**Objective:**
Keep only the lines of the data below that contain "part", and copy them.

--- Begin ---

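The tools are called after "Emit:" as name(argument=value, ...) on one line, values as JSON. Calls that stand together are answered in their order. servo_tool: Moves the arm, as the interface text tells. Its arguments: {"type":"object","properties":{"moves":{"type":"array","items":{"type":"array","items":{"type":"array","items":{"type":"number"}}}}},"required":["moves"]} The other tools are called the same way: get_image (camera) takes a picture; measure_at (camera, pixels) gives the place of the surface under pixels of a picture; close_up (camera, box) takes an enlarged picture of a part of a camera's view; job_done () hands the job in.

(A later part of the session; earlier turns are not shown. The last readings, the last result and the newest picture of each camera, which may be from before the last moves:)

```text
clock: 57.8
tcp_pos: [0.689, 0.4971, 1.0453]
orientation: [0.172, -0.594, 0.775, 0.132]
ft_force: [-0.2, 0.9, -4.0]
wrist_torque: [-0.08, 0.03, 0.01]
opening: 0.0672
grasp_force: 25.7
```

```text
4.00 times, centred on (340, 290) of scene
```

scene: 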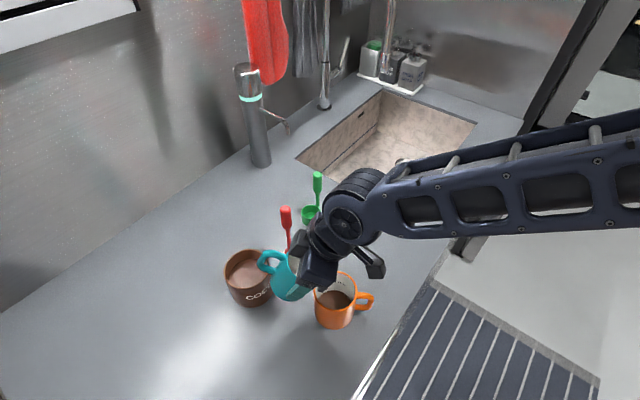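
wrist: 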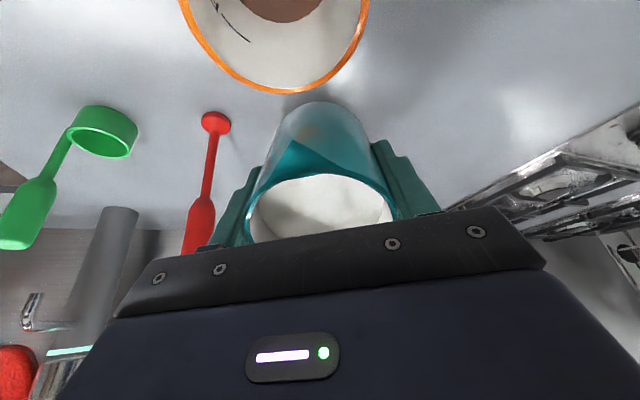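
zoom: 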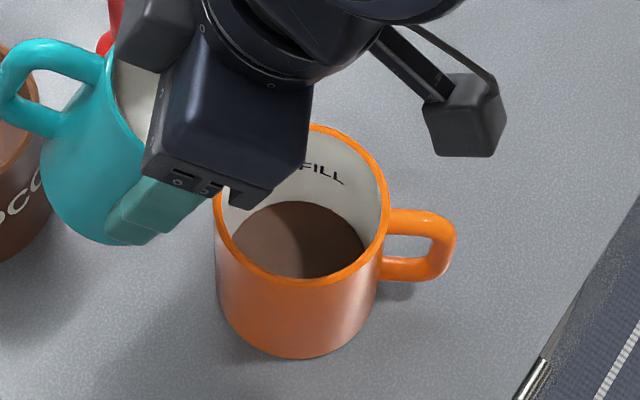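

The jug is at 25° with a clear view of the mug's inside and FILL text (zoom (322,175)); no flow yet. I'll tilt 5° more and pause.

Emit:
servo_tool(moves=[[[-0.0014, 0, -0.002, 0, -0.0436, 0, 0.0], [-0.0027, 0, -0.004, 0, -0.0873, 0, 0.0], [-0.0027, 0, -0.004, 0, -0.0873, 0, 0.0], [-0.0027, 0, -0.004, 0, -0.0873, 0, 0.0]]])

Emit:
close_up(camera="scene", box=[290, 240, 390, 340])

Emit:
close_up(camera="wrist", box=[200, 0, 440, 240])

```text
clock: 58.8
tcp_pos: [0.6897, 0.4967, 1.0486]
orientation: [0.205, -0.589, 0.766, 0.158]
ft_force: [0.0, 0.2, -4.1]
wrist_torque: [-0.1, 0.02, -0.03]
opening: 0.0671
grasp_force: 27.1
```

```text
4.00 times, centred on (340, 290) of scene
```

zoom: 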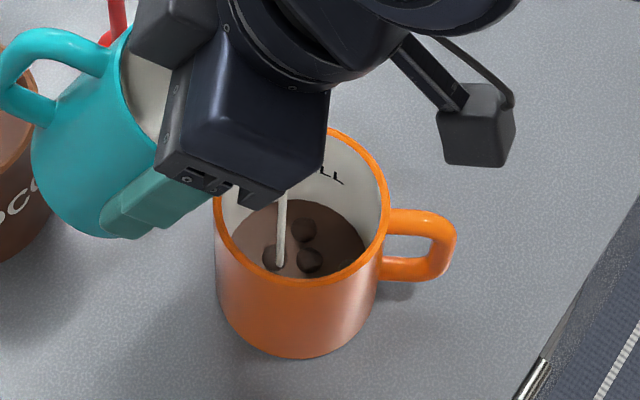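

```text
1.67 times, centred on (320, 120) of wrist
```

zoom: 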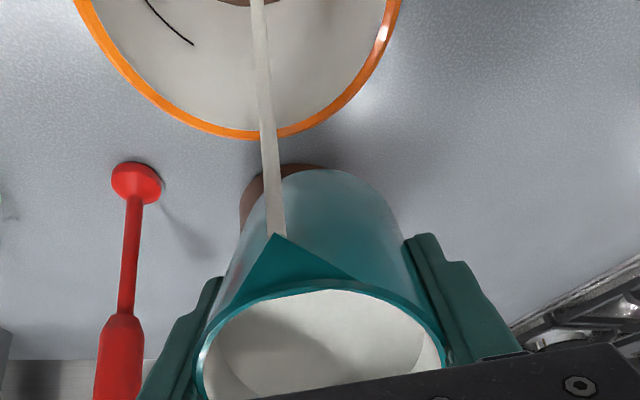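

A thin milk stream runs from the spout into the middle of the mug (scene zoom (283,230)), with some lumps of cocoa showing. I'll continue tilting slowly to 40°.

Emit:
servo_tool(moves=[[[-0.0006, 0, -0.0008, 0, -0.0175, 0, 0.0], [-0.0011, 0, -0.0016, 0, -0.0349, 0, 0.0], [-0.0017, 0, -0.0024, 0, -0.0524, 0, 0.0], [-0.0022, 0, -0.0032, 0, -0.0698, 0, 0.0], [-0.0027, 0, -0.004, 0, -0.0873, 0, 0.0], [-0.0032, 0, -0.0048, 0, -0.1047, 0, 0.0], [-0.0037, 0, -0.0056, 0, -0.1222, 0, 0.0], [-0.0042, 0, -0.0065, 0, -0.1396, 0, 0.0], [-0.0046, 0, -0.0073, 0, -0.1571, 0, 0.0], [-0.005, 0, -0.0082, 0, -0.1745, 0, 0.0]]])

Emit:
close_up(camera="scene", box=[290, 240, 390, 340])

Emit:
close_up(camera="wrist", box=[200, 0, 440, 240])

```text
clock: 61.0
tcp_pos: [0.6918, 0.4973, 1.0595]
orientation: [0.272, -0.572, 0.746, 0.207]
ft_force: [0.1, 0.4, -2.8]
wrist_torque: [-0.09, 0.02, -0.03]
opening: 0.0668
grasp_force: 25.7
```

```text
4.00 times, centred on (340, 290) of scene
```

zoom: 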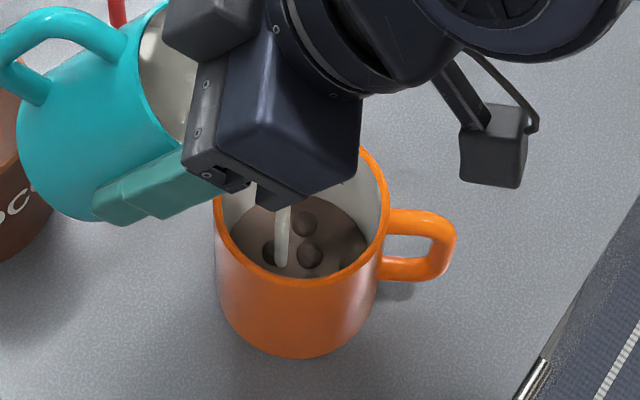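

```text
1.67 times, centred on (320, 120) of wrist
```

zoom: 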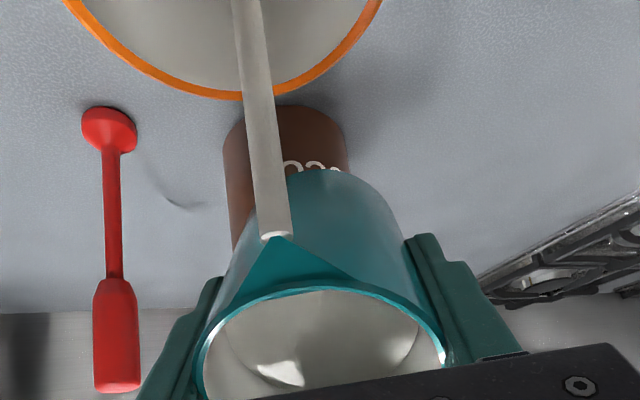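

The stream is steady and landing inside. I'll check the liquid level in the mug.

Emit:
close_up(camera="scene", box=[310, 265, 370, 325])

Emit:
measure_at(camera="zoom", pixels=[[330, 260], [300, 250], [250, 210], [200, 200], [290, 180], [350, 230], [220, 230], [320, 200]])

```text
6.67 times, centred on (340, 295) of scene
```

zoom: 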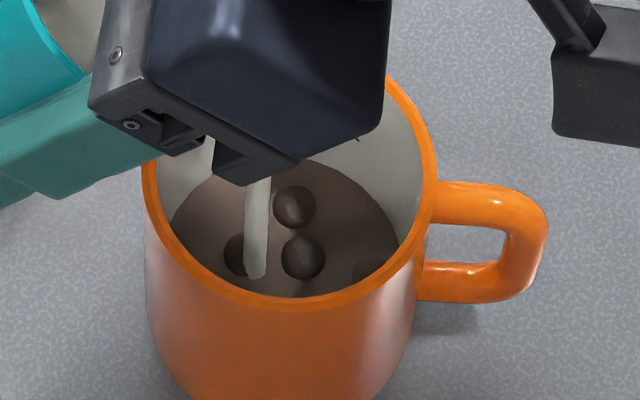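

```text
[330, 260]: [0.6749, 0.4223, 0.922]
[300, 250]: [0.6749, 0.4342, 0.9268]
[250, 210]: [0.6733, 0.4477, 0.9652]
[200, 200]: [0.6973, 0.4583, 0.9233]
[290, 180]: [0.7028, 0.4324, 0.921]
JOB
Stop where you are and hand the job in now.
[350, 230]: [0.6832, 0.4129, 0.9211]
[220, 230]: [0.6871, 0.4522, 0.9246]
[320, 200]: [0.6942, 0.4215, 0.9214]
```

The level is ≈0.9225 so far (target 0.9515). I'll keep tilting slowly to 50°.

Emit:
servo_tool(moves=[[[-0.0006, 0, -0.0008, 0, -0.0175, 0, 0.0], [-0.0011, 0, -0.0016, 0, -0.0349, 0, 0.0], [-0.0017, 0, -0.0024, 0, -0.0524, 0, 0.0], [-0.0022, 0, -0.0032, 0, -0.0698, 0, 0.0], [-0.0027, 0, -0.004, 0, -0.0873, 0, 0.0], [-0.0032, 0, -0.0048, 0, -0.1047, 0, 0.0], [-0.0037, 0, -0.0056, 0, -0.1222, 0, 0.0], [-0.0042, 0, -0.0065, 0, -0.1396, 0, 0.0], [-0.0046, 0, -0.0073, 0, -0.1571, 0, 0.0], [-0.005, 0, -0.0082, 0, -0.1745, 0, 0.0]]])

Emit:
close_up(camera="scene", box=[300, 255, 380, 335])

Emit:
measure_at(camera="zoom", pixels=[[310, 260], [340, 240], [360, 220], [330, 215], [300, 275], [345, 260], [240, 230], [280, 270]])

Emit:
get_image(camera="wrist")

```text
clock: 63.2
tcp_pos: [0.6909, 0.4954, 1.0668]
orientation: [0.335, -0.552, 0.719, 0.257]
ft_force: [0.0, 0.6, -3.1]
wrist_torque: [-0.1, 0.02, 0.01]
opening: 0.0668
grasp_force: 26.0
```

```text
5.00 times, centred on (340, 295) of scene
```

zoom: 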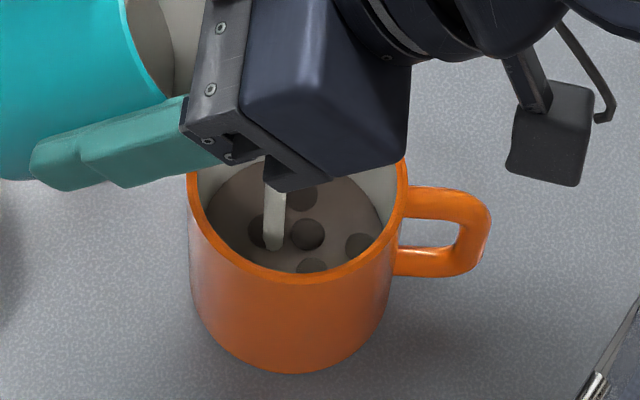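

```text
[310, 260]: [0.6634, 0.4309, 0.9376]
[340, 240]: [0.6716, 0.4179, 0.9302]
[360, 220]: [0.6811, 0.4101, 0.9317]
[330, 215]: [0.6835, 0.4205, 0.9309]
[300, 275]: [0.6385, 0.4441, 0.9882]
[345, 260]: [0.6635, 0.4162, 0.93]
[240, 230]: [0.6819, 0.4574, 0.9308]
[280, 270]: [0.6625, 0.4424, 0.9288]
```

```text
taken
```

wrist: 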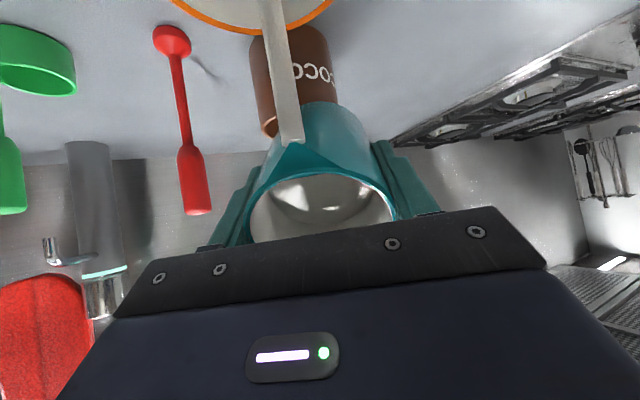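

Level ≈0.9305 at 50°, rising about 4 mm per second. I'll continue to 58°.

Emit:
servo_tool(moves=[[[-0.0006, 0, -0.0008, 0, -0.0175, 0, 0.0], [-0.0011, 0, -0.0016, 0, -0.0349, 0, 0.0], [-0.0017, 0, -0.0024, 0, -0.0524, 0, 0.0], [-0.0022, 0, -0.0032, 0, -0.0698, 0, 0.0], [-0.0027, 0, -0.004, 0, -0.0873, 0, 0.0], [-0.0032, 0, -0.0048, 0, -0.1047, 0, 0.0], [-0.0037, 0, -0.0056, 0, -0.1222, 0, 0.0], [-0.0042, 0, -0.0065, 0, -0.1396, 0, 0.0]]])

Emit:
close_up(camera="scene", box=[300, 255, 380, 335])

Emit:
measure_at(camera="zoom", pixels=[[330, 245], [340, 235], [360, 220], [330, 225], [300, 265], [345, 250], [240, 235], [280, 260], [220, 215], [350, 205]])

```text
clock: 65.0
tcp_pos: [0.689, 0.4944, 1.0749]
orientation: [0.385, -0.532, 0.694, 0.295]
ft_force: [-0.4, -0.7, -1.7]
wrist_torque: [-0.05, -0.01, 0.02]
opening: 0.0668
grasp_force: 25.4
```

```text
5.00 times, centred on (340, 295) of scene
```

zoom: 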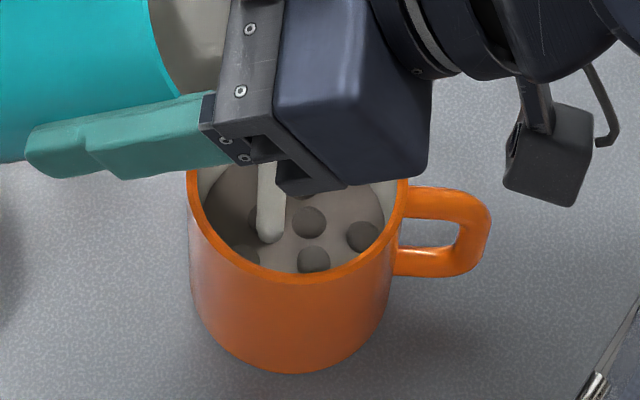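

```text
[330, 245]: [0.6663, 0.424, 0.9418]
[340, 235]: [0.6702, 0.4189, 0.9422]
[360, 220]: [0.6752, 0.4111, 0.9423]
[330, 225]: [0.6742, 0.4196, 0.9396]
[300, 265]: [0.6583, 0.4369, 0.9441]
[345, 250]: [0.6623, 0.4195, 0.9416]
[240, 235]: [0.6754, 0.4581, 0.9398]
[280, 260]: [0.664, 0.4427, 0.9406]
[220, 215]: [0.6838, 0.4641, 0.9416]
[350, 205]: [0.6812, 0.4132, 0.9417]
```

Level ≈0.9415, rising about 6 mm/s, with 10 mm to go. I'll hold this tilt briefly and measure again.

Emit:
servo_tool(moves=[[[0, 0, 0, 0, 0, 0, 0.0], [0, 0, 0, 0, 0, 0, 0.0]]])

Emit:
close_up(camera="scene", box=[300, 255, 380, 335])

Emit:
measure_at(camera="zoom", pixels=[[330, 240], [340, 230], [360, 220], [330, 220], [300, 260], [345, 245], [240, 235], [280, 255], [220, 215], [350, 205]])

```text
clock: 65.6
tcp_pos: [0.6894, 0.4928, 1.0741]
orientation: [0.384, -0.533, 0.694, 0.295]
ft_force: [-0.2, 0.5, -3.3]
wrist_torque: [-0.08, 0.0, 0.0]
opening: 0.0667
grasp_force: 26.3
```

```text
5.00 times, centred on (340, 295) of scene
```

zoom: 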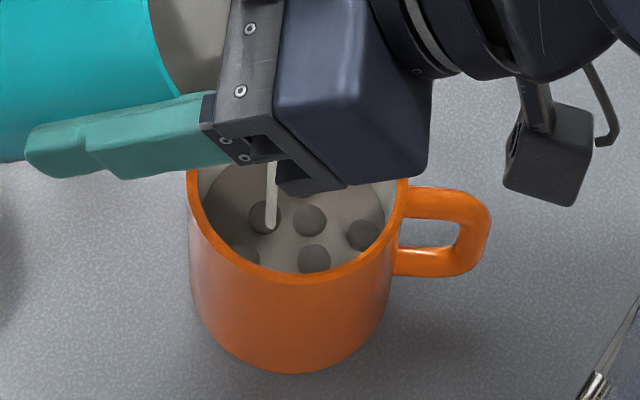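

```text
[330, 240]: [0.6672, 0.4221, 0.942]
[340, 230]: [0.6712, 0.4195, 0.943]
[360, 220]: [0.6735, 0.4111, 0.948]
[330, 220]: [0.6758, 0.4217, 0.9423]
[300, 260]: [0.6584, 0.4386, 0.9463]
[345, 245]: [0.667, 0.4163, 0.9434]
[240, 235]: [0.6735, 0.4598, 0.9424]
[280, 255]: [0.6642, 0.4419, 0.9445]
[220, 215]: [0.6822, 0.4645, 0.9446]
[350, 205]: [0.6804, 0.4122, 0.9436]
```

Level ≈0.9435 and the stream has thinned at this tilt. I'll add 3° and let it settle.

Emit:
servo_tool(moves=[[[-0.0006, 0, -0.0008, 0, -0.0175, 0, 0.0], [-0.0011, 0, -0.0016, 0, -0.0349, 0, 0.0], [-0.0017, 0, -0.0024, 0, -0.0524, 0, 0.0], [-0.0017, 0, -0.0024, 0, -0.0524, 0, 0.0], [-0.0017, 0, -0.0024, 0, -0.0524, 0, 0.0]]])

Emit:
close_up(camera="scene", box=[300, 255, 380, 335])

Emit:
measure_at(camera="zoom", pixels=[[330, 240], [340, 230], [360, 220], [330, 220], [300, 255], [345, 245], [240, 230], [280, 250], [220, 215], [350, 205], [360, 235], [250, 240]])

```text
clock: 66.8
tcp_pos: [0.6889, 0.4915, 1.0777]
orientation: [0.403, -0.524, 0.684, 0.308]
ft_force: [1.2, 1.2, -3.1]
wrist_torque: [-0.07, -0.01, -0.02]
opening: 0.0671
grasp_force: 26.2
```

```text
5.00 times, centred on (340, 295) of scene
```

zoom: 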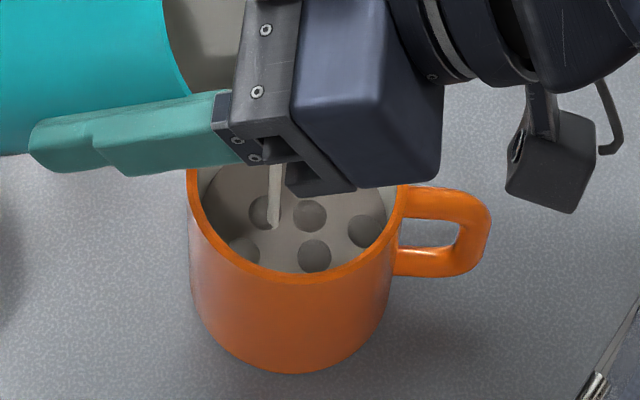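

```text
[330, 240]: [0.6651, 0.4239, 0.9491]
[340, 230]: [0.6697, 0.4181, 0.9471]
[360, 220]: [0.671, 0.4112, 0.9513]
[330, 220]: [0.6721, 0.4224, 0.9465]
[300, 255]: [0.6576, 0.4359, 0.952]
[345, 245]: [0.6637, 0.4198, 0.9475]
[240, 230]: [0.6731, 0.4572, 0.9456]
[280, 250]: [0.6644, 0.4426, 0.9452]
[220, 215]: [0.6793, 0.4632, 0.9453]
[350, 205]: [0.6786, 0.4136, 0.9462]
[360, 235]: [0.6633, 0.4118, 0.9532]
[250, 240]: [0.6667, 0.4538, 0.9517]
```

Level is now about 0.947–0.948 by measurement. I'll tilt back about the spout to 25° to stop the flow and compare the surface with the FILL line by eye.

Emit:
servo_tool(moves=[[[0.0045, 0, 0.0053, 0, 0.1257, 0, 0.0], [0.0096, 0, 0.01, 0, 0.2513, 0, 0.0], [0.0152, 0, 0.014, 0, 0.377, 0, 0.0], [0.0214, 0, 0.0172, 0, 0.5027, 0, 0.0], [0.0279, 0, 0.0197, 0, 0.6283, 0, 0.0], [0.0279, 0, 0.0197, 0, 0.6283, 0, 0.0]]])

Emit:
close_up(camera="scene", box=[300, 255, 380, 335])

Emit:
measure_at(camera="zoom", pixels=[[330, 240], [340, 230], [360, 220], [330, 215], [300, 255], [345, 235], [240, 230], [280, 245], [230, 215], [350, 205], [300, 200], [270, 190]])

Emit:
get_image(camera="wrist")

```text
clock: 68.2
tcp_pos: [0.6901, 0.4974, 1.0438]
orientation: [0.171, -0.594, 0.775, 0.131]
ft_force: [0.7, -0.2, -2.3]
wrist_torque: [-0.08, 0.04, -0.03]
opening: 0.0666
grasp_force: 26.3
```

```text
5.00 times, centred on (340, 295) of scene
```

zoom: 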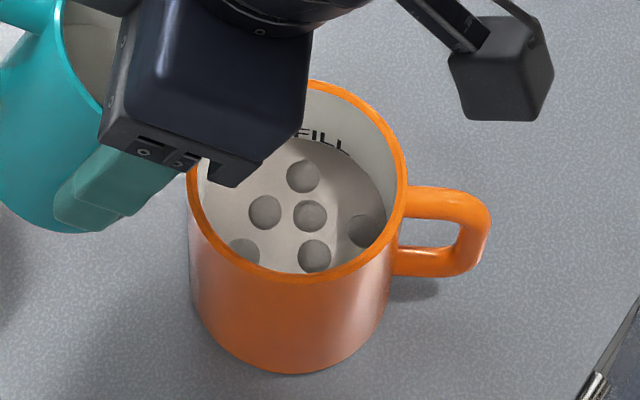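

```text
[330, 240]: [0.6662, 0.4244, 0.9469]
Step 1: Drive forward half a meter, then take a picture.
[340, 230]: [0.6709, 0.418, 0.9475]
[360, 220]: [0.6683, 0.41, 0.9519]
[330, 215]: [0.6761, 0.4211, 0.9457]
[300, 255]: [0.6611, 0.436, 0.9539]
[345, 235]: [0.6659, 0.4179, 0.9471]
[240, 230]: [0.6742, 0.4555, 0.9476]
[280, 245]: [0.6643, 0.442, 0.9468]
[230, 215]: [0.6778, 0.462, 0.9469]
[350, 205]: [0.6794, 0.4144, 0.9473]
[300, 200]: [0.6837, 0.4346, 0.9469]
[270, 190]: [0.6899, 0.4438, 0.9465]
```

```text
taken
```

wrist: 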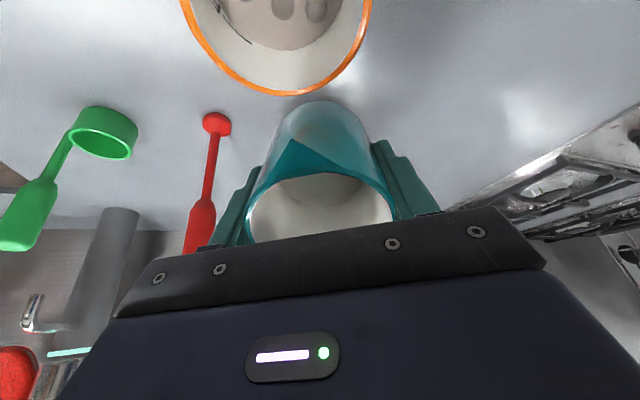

--- End ---

**Worked solution:**
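The tools are called after "Emit:" as name(argument=value, ...) on one line, values as JSON. Calls that stand together are answered in their order. servo_tool: Moves the arm, as the interface text tells. Its arguments: {"type":"object","properties":{"moves":{"type":"array","items":{"type":"array","items":{"type":"array","items":{"type":"number"}}}}},"required":["moves"]} The other tools are called the same way: get_image (camera) takes a picture; measure_at (camera, pixels) gives the place of the surface under pixels of a picture; close_up (camera, box) takes an enlarged picture of a part of a camera's view; job_done () hands the job in.
(A later part of the session; earlier turns are not shown. The last readings, the last result and the newest picture of each camera, which may be from before the last moves:)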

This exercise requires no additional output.